- **Passage to read**:
□ □ □ □ □

Prawda

Piątek, 26 kwietnia 2024 - 01:25

« Poprzedni Następny »


Powiadom znajomych o tym artykule:
Do:
Od:

Bezlitosne Miłosierdzie Boże


Lucjan Ferus 2019-06-16


Jakiej teologicznej „prawdzie” można poświęcić tekst pisany w Święto Bożego Miłosierdzia (28 kwietnia), kiedy np. w ogólnopolskim programie telewizyjnym emitowana jest „Transmisja mszy świętej z Sanktuarium Bożego Miłosierdzia w Krakowie-Łagiewnikach”? A w jednej z gazet napisano: „Kult Miłosierdzia Bożego zawdzięczamy objawieniom siostry Faustyny Kowalskiej z lat 30-tych XX w. /../ Niełatwo było przekonać Watykan do ustanowienia święta Miłosierdzia Bożego /../ zrobił to dopiero Jan Paweł II w 2000 r.”. Zaś jeden z hierarchów Kościoła katolickiego ogłosił: „Dzięki Miłosierdziu Bożemu wszyscy żyjemy”?

Oczywiście, że tekstem pisanym w ten znamienny dzień, powinno być „Boże Miłosierdzie”! I choć owego dnia zdążyłem tylko zanotować jego początek, niniejszym postaram się dopisać resztę. Uważam bowiem, iż problem ów należy do tych zagadnień, które są zawsze aktualne, ponieważ zaliczają się do „prawd” religijnych funkcjonujących w kulturach ludzkich od wielu wieków, a nawet tysiącleci. Tym bardziej, iż w tym akurat przypadku mamy do czynienia z bardzo popularną i wyjątkową religijną „prawdą”, której z racji na tę wyjątkowość warto poświęcić więcej uwagi.

 

Dlaczego tak uważam? Otóż ogólnie mówiąc dlatego, iż nie ma drugiego takiego atrybutu bożego, który byłby tak bardzo zakłamany lub też tak błędnie rozumiany jak ten. Zakładam raczej tę drugą możliwość, czyli BŁĘDNE rozumienie, w związku z czym chciałbym w tym tekście wyjaśnić kto się myli: religia, a wraz z nią siostra Faustyna – czy ja się mylę w argumentacji, jaką poniżej chcę przedstawić. Dodam tylko, iż mam na myśli argumenty oparte na logice, która czyni wiarygodnym lub nie, dane rozumowanie, co dla mnie ma bardzo istotne znaczenie.

□ □ □ □ □

- **Information provided**:
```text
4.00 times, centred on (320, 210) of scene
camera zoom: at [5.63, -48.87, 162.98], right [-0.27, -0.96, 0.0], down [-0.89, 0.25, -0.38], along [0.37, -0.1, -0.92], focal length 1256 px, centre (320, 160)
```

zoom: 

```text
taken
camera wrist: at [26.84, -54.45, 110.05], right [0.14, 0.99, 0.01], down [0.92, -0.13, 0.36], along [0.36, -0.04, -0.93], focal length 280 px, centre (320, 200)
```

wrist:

□ □ □ □ □

- **Written problem A**:
Cite the passage to read exactly. Begin with "Oczywiście, że tekstem" and finish with "poświęcić więcej uwagi.".
- **Written problem B**:
Extend the passage to read, starting right after its last sentence.

- **Reply A**:
Oczywiście, że tekstem pisanym w ten znamienny dzień, powinno być „Boże Miłosierdzie”! I choć owego dnia zdążyłem tylko zanotować jego początek, niniejszym postaram się dopisać resztę. Uważam bowiem, iż problem ów należy do tych zagadnień, które są zawsze aktualne, ponieważ zaliczają się do „prawd” religijnych funkcjonujących w kulturach ludzkich od wielu wieków, a nawet tysiącleci. Tym bardziej, iż w tym akurat przypadku mamy do czynienia z bardzo popularną i wyjątkową religijną „prawdą”, której z racji na tę wyjątkowość warto poświęcić więcej uwagi.

- **Reply B**:
 

Na czym więc polega owo błędne moim zdaniem, rozumienie tego przymiotu Bożego,  któremu na imię Miłosierdzie? (Tak w apologetyce jest ów atrybut pisany: zawsze z dużej litery, wszystkie inne natomiast z małej litery i stąd jego wyjątkowość). Przede wszystkim na tym, iż wszyscy zainteresowani (czyli teolodzy, hierarchowie, kapłani i wierni) pojmują go w sposób typowo ludzki – dlatego chyba żaden inny atrybut boży nie przekonuje lepiej niż ten, że to ludzie tworzyli swoich bogów na własne podobieństwo i obraz, a nie odwrotnie.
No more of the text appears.